By. Tara McNerney, Mundo Verde Bilingual Public Charter School


At Mundo Verde Bilingual Public Charter School, our green school buildings – with their abundance of natural light and brightly colored walls – are not just a home, they’re a teaching tool.


Founded in 2011 by a small group of passionate families, Mundo Verde is a sustainability-focused public charter school located in Washington, DC. We prepare our students to be global stewards with a bilingual curriculum rooted in sustainability principles. And Mundo Verde believes that we must walk the talk; we teach our students to be sustainability advocates and we strive to be as sustainable as possible in our operations.


To build a school campus that embodied our sustainability mission, we partnered with Studio Twenty-Seven Architecture Firm, a firm committed to sustainable community-driven design. In 2014 we were granted by the state a 1920s-era school building to be our permanent home. In renovating this historic building, we kept certain things such as the beautiful wood paneled floors and brick exterior, but we breathed new life into the space by literally tearing down walls to let light in and uprooting the concrete schoolyard to plant trees. The following year we built an entirely new Early Childhood annex, filled with natural light, playful colors, and a third floor outdoor courtyard. The original 1920s building was recently certified LEED Gold and the new annex LEED Platinum.


(©Anice Hoachlander/ Hoachlander Davis Photography)


Behind the design of our school was always the driving question of how it connected back to our mission. We asked of our architects and our teachers: “How can our school building teach our students to be global stewards?”

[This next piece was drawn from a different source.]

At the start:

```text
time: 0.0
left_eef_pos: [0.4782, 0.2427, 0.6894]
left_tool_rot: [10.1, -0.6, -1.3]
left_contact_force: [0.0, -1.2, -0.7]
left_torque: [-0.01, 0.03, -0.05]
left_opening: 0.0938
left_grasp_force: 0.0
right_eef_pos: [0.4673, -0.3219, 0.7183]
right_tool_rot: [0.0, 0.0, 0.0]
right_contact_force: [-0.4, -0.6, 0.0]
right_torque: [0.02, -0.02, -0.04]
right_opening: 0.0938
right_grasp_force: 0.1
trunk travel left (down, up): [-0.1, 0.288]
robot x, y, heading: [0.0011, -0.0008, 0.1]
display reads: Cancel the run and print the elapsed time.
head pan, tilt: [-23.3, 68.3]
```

Mundo Verde is an Expeditionary Learning school. Under this model our students study a problem in depth for 10-12 weeks (these units of study are called “expeditions”). They consider the problem from different angles and create a final product that seeks to address it. The following are three ways that our students have used the campus to explore sustainability themes in their expeditions.


Water Conservation. Every spring, our third graders embark on the expedition Save the Water. They investigate Mundo Verde’s underground water cistern that collects rainwater from our rooftops and surrounding landscape and uses it to flush our toilets. Students calculate that this feature saves the school 300,000 gallons of water annually. Students regularly use our water fountain water bottle fillers, which tally on a small screen the amount of plastic water bottles saved. In math class third graders will discover that in less than five years, Mundo Verde diverts enough plastic water bottles from the landfill to fill our two-story auditorium!


Energy. Fourth graders at Mundo Verde take on the expedition Energy Drives Us. Presented with the problem of climate change and our dependency on nonrenewable energy sources, students are then sent to explore how Mundo Verde can make a difference. First they learn from our architects at Studio Twenty-Seven about the many energy efficiency features of our building, such as the “daylight harvesting” system in each classroom that senses the amount of incoming natural light and turns the classroom lights on or off. Students calculate our building’s carbon-dioxide emissions and find that it is 52% that of similar buildings. This year our fourth graders will partner with renewable energy nonprofits and businesses to propose a rooftop solar project for the school!


Gardens. When we first moved to our school building the campus was entirely covered in concrete. Now it supports native trees and shrubs, raised garden beds, an outdoor classroom, berry trellises, and a compost system. Students use these outdoor spaces on a regular basis to support aspects of their expeditions. Kindergarteners study animal habitat provided by the gardens. First graders learn about the cycle of food as they make compost in their classroom to put in our garden. Second graders dig in the soil to discover the clay, rocks, and minerals under their feet. Finally, every student receives a Cooking and Gardening class as part of our specials program in which students learn to grow, harvest, and cook produce from the garden.


What’s ahead…each year we seek to more deeply intertwine our sustainability curriculum with our green schoolyard and building. This spring we are excited to embark on a new partnership with the organization REAL School Gardens. Our second and third grade teachers will be trained and coached by a REAL School Gardens Educator as they plan and teach multiple outdoor nature-inspired lessons.


It was a magical turning point this fall, when our fifth graders led tours for visitors on the green attributes of our school building at a special school event. It was then we realized that we had reached that momentous point in learning, where our students not only understood the beauty of the building, they could now teach others!


Tara McNerney is the Sustainability Coordinator and a Cooking and Gardening teacher at Mundo Verde Bilingual Public Charter School. She received her Master’s in Strategic Leadership Toward Sustainability at Blekinge Institute of Technology in Karlskrona, Sweden in 2011. She has served in her role with Mundo Verde for five years.